North Korea claimed Saturday it had tested another underwater nuclear attack drone, its latest response to joint US-South Korea military drills, though analysts have questioned whether Pyongyang has such a weapon.

In recent weeks, North Korea has tested what state media have described as an underwater nuclear-capable drone and also carried out the launch of an intercontinental ballistic missile.

"A national defence science research institute in the DPRK carried out a test of underwater strategic weapon system from April 4 to 7," the official Korean Central News Agency said.

"The underwater nuclear attack drone 'Haeil-2'... cruised 1,000 km of simulated underwater distance."

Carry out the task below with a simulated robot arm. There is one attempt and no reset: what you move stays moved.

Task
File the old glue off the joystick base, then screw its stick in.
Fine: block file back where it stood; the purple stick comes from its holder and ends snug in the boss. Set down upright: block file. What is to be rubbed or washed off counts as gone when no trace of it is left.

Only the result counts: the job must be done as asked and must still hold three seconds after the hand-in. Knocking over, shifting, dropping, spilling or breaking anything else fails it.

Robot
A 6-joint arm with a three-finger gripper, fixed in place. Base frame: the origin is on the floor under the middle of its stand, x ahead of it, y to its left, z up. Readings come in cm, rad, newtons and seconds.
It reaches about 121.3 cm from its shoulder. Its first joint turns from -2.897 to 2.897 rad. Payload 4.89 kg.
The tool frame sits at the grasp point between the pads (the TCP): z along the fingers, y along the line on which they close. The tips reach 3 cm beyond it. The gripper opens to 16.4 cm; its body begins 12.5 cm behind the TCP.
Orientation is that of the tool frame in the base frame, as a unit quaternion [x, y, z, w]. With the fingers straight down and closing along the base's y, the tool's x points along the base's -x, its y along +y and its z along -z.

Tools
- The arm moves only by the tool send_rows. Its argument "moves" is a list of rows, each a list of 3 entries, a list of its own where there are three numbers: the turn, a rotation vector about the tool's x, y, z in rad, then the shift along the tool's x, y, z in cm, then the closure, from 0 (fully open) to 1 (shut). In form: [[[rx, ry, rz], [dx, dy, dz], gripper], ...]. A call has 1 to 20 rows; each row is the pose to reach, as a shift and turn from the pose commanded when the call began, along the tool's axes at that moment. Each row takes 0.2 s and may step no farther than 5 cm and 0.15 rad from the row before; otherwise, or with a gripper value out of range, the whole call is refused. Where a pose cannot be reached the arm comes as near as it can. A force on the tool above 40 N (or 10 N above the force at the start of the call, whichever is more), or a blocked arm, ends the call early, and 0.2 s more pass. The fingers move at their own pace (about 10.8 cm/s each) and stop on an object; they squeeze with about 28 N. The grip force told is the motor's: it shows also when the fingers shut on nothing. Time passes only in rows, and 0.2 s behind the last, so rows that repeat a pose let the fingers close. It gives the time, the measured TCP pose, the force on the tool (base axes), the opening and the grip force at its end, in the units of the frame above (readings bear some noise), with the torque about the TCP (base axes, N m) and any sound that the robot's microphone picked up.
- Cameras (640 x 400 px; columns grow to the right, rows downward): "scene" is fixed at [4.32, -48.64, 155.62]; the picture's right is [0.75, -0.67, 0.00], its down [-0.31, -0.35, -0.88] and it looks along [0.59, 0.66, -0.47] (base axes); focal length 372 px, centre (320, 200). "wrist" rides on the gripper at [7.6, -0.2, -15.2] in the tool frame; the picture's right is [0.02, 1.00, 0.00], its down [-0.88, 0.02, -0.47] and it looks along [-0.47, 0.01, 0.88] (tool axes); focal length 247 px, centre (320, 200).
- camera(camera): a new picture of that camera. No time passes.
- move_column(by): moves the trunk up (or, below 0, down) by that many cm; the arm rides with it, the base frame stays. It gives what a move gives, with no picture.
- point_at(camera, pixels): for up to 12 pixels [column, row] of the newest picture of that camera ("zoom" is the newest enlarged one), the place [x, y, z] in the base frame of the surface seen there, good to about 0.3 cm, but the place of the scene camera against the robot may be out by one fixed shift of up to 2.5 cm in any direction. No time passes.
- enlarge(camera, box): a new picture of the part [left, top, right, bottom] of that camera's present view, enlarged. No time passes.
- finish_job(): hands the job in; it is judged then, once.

KCNA added that "the test warhead accurately detonated underwater. The test perfectly proved the reliability of the underwater strategic weapon system and its fatal attack ability."

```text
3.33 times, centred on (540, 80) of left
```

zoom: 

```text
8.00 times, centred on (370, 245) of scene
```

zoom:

On March 23, North Korea claimed it tested an underwater nuclear attack drone able to unleash a "radioactive tsunami", as it blamed US-South Korea exercises for a deteriorating regional security situation.

Satellite imagery has also indicated a high level of activity at North Korea's main nuclear complex after leader Kim Jong Un ordered that production of weapons-grade nuclear material be ramped up.

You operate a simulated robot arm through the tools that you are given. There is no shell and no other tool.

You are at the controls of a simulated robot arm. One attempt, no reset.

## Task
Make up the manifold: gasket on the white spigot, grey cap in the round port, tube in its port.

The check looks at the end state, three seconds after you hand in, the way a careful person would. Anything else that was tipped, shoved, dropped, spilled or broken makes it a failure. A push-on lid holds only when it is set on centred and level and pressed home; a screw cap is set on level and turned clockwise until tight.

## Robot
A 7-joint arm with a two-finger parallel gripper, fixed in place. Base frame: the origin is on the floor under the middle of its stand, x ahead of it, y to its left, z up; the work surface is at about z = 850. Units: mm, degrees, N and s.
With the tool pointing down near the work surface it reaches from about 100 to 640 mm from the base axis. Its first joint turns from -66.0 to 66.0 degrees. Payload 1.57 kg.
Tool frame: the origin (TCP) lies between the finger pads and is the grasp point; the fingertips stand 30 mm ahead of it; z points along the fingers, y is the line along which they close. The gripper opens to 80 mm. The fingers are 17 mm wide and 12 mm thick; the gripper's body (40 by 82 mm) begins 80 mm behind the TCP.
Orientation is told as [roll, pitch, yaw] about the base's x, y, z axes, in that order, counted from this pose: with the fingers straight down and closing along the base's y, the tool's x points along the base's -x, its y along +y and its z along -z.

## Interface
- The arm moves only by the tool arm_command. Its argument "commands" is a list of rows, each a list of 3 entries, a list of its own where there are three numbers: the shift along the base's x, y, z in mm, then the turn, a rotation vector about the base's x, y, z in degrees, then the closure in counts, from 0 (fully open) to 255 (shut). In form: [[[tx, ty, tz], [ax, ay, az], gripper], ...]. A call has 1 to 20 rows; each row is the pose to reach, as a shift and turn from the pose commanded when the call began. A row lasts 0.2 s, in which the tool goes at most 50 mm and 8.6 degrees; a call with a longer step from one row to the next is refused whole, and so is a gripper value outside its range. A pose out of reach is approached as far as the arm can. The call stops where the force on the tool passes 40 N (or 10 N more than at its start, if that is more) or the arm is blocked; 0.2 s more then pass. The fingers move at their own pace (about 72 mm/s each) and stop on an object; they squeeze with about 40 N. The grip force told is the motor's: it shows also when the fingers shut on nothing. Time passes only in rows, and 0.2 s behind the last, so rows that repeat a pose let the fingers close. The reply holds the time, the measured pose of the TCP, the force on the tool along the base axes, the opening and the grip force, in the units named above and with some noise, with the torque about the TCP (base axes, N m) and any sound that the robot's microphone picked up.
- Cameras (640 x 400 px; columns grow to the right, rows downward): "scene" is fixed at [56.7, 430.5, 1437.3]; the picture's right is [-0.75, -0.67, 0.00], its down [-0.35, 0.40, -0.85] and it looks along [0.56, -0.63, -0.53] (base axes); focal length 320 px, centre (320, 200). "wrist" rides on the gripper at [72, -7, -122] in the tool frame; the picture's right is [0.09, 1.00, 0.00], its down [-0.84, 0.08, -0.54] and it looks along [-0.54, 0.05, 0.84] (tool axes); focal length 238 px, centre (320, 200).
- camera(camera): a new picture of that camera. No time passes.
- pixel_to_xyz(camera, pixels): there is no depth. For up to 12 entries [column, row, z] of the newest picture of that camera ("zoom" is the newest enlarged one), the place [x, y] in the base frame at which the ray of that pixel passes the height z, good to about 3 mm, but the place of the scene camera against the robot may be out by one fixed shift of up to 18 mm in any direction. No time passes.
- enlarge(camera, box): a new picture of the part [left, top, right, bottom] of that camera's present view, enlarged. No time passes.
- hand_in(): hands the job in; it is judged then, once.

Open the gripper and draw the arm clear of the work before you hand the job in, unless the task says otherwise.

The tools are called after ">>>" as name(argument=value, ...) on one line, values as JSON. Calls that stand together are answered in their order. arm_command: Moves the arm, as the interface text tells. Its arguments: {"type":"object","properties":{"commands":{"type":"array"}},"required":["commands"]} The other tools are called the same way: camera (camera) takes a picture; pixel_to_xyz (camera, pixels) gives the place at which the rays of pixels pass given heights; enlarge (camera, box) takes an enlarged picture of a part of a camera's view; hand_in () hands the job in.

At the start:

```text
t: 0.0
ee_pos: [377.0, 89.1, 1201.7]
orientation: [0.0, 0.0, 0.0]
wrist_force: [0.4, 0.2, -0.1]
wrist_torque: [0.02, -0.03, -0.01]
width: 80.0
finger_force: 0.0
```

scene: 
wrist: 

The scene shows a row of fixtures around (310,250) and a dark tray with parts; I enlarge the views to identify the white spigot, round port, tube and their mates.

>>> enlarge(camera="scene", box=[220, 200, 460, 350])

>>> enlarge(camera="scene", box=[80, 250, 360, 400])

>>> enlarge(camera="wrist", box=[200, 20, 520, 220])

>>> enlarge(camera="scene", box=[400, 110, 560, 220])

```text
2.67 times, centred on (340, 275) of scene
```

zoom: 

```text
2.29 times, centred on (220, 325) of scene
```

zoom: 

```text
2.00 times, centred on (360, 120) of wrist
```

Last year, North Korea declared itself an "irreversible" nuclear power, while Kim has told the North Korean military to intensify drills in preparation for a "real war".

South Korea and the United States on Wednesday staged joint air drills involving at least one US nuclear-capable B-52H strategic bomber, Seoul's military said.

North Korea views such exercises as rehearsals for invasion and has responded to other recent drills with a spate of increasingly provocative banned weapons tests.